Meticuloso, meu prazer
Não tem medida,
Chegue aqui na quinta-feira
Antes da partida.
(Correio da Estação do Brás. Tom Zé, 1978)
A antiga Estação do Norte, no bairro do Brás na cidade de São Paulo, foi inaugurada em 1875. Ela tinha como destino a estação de Santo Antônio da Cachoeira que, a partir de 1877, passou a ser o local de ligação entre São Paulo e Rio de Janeiro.
Na segunda metade do século XIX, a construção de complexos ferroviários esteve diretamente associada à expansão da economia cafeeira. Boa parte do investimento nas ferrovias vinha de produtores de café. No final do século XIX, o Estado de São Paulo concentrava 3.471 km nas suas 18 linhas férreas. Localizada na mais importante área industrial e de moradia operária na cidade no início do século XX, a Estação do Norte foi se consolidando como um dos principais entroncamentos ferroviários de São Paulo.
Em 1945, no contexto do final da II Guerra Mundial, a Estação do Norte foi rebatizada como Estação Roosevelt, nome que até hoje carrega. Ao lado dela ficava a Estação do Braz (assim grafada até a década de 1940), que foi inaugurada em 1867 e construída pela São Paulo Railway.
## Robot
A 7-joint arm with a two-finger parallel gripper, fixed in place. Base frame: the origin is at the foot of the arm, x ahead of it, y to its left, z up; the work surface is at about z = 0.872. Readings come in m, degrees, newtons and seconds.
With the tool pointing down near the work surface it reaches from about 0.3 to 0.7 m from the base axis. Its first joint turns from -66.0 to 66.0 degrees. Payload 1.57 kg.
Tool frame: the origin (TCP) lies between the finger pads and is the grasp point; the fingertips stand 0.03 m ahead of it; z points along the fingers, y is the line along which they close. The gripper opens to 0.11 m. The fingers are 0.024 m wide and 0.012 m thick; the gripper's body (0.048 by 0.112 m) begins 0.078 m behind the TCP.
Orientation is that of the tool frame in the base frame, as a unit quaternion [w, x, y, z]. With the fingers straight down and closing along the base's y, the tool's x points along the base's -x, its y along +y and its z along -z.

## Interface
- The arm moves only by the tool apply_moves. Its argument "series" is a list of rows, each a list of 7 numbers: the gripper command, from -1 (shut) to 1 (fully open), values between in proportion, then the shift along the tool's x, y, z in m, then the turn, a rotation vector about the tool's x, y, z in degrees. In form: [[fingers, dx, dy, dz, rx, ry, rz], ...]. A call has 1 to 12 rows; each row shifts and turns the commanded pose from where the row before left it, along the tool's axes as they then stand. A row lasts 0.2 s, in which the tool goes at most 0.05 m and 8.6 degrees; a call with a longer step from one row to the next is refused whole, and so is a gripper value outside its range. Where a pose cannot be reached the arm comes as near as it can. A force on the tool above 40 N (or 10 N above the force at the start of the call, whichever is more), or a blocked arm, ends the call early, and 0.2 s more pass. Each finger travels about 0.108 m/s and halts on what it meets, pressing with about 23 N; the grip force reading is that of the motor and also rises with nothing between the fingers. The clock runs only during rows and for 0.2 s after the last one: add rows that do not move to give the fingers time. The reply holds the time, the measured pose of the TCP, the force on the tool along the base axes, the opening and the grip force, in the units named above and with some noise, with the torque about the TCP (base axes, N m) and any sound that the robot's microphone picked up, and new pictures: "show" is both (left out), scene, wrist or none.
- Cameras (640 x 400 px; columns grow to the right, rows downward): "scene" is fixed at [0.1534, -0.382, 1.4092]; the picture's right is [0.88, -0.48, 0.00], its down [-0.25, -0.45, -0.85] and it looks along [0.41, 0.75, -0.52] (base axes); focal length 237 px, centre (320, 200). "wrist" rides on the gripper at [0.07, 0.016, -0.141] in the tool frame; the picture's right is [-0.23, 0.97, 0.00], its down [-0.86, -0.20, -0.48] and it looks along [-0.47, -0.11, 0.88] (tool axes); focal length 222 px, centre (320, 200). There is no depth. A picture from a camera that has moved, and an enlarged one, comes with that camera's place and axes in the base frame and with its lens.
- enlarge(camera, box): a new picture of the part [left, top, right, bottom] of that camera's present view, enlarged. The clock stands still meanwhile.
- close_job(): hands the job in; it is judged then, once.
O nome Estação Brás é hoje usado pelo Metrô, localizada ao lado dessa ferrovia.
As linhas férreas do Estado de São Paulo foram responsáveis pelo transporte e pela continuidade dos fluxos migratórios ligados à economia cafeeira, tanto no caso dos imigrantes europeus e japoneses, quanto dos migrantes internos. Até a década de 1950, o trem era o principal meio de entrada de nordestinos em São Paulo, por exemplo. O protagonismo das ferrovias no transporte de migrantes para São Paulo só foi derrubado com a expansão da malha rodoviária, nos anos 1950, em especial com a inauguração da Rodovia Rio-Bahia. Nem por isso, no entanto, os trens deixaram de ser usados. A Estação do Norte continuaria a cumprir por muitos anos seu papel de catalisadora da chegada de pessoas do Nordeste em São Paulo.
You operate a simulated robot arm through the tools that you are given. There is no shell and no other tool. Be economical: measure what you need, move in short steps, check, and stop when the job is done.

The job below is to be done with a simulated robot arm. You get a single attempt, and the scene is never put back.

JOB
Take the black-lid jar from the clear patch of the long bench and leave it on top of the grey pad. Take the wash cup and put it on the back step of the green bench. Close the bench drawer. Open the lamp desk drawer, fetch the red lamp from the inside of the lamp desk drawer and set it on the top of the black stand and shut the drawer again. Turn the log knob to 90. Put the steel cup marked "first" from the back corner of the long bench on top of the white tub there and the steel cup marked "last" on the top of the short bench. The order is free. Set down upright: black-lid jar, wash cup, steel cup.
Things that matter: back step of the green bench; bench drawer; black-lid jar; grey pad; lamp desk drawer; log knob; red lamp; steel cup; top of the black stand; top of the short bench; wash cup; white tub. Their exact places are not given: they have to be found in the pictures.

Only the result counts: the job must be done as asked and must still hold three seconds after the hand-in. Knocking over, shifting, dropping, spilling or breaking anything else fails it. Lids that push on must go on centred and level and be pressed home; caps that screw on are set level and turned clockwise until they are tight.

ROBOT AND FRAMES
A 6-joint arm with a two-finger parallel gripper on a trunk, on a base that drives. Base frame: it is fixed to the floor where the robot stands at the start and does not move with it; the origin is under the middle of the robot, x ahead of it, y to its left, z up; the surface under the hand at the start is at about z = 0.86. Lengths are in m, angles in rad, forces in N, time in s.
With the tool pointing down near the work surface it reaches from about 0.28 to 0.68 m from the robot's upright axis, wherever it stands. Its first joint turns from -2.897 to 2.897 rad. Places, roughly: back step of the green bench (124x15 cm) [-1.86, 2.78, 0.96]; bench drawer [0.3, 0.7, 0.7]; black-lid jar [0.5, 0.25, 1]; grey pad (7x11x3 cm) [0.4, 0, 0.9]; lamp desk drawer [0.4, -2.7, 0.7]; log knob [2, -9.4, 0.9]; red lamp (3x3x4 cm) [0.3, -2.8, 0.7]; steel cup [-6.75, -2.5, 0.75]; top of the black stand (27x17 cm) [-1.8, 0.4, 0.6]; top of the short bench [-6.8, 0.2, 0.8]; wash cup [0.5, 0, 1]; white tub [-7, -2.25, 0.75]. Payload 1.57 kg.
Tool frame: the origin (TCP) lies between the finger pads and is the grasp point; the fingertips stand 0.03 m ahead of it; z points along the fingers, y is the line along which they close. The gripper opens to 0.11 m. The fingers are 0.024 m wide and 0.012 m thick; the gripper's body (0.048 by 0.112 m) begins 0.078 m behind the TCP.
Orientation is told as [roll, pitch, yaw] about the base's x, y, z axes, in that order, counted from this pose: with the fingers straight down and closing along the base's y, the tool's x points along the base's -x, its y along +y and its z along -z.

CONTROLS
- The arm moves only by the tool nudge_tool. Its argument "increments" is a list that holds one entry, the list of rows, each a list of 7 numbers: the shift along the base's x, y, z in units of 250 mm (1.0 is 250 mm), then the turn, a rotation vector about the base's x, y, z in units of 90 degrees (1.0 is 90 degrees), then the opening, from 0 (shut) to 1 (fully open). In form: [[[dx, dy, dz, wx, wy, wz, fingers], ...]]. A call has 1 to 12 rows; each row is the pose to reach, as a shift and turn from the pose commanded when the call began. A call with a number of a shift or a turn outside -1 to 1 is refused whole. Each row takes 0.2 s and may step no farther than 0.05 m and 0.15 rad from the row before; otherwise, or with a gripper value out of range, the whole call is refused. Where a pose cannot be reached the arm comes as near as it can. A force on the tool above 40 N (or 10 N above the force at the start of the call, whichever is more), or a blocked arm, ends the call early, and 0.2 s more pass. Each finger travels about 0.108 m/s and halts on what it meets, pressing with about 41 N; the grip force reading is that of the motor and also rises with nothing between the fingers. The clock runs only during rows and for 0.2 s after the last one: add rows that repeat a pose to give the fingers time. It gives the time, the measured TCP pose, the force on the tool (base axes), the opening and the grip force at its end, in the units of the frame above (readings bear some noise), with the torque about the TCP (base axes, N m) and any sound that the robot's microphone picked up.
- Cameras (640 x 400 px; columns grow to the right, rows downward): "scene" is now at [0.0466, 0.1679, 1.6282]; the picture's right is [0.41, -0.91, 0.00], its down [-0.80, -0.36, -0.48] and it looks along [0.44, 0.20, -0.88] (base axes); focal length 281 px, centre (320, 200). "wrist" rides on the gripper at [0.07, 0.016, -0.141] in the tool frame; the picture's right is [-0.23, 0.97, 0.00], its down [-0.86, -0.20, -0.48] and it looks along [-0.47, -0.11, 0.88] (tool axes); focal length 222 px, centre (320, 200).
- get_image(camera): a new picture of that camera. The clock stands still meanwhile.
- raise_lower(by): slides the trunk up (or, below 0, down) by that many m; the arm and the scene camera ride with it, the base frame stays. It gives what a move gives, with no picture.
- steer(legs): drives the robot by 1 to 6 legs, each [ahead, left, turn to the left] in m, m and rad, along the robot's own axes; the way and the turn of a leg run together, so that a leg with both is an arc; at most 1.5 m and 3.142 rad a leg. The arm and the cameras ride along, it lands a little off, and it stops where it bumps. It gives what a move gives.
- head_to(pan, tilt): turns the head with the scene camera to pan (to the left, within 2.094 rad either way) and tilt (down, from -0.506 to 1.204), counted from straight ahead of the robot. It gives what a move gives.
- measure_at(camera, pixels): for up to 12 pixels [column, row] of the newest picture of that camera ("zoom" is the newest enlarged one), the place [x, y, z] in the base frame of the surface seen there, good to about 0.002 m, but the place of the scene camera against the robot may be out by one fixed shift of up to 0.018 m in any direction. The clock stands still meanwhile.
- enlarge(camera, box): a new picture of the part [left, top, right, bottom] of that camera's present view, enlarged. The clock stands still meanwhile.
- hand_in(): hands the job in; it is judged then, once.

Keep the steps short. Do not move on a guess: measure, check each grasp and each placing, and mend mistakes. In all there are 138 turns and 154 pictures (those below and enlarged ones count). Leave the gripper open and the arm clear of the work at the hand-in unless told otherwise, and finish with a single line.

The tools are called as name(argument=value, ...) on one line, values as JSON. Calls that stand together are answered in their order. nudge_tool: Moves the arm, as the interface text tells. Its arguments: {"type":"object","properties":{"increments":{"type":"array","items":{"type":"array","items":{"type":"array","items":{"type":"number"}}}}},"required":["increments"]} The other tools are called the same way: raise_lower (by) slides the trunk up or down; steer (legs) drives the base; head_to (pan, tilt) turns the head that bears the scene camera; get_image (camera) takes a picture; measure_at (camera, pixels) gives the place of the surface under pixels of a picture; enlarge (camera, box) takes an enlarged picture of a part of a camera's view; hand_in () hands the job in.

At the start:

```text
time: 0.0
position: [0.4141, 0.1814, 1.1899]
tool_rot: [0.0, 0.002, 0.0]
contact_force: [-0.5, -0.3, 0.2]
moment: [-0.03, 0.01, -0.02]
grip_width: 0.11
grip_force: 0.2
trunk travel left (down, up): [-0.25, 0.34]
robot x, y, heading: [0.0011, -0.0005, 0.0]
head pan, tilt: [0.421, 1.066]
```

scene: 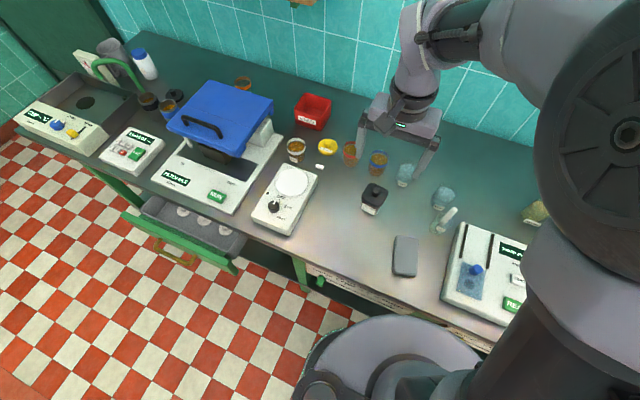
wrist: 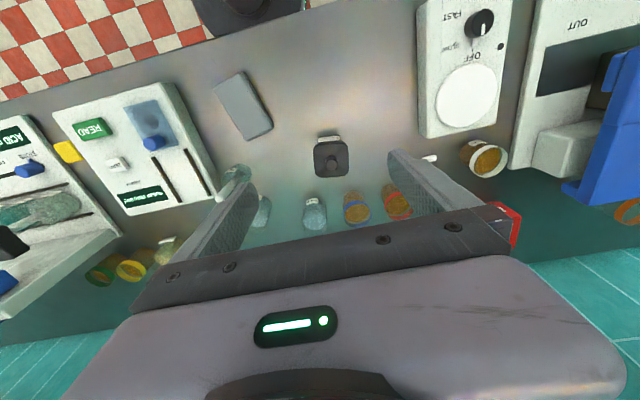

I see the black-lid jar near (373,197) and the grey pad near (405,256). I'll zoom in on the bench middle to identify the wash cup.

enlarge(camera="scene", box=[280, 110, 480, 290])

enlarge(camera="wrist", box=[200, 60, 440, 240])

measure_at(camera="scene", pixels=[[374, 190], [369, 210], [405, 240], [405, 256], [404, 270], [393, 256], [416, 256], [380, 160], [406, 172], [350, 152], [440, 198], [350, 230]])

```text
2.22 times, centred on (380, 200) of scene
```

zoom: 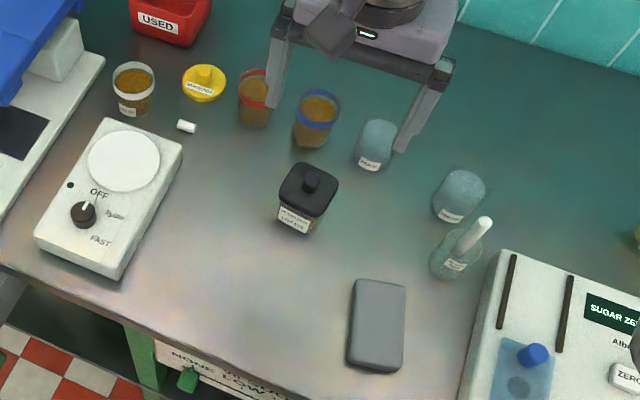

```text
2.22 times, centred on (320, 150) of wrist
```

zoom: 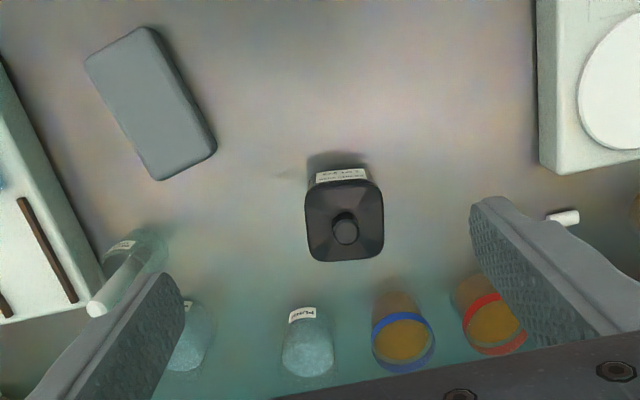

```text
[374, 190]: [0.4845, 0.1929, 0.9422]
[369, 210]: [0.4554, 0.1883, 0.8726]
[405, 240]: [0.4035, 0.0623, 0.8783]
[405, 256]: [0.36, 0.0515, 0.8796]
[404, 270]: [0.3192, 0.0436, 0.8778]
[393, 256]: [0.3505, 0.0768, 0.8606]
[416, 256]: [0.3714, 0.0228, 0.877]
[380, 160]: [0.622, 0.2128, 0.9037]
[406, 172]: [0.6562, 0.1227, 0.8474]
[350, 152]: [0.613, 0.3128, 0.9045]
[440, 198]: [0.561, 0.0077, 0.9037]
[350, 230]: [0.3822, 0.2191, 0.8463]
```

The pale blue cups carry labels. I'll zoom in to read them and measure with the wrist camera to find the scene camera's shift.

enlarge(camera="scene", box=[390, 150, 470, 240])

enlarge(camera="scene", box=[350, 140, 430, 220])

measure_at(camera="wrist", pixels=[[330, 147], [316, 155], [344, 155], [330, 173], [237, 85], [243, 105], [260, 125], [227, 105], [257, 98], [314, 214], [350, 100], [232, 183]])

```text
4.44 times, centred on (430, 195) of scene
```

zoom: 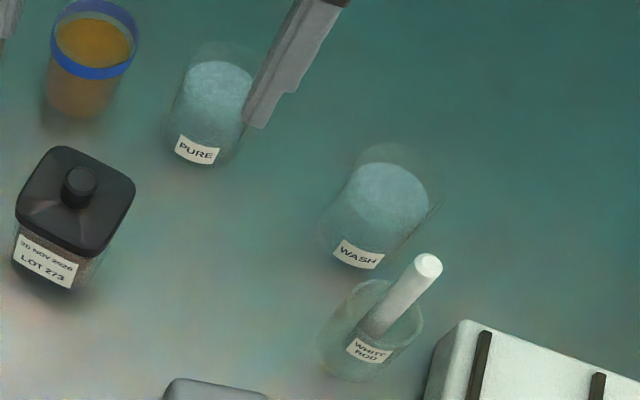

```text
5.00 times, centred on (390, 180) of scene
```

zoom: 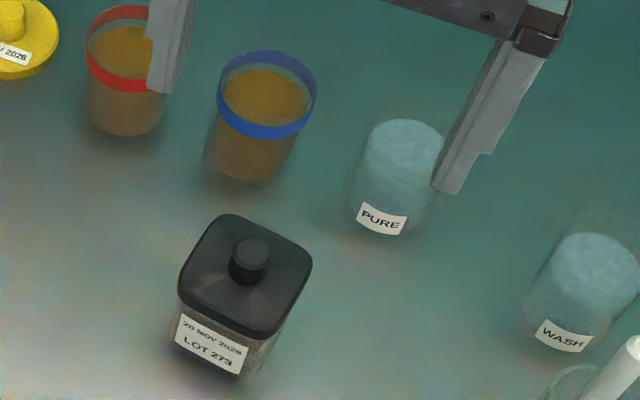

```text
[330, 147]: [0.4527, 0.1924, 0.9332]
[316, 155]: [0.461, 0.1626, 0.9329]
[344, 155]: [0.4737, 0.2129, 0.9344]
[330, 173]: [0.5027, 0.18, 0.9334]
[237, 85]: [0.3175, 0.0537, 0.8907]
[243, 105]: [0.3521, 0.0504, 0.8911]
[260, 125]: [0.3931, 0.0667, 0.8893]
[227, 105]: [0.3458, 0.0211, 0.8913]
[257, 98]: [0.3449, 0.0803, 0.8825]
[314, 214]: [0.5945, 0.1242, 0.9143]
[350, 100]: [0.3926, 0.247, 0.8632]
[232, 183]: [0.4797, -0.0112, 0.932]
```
Na memória dos migrantes, especialmente vindos do Nordeste, a Estação do Norte figura como eixo central. Alguns fatores explicam a relação objetiva e simbólica entre a estação, o Bairro do Brás e os migrantes nordestinos. Primeiramente, destaca-se a conexão entre a linha Central do Brasil e o Norte de Minas, para onde convergiam trabalhadores de diversas partes do Nordeste. Além disso, a Hospedaria dos Imigrantes se localizava ao lado dessa estação. Se antes servia aos imigrantes estrangeiros que se dirigiam às fazendas do interior do estado, a partir da década de 1930, a hospedaria passou a abrigar migrantes de várias partes do Brasil, em especial do Nordeste. Outro elemento que contribuiu para esse elo: a Estação do Norte se localizava na Zona Leste da cidade, cujos bairros concentram até hoje a maior população municipal de nordestinos e descendentes.
Era na Estação do Norte que os migrantes tinham o seu primeiro ponto de chegada em São Paulo, onde amigos, familiares – ou mesmo atravessadores ou intermediários, conhecidos por gatos – os encontrariam. Era ali que os agenciadores buscavam mão de obra tanto para a lavoura paulista, quanto para o setor de construção, indústria e serviços em expansão na região metropolitana de São Paulo, particularmente na segunda metade do século XX.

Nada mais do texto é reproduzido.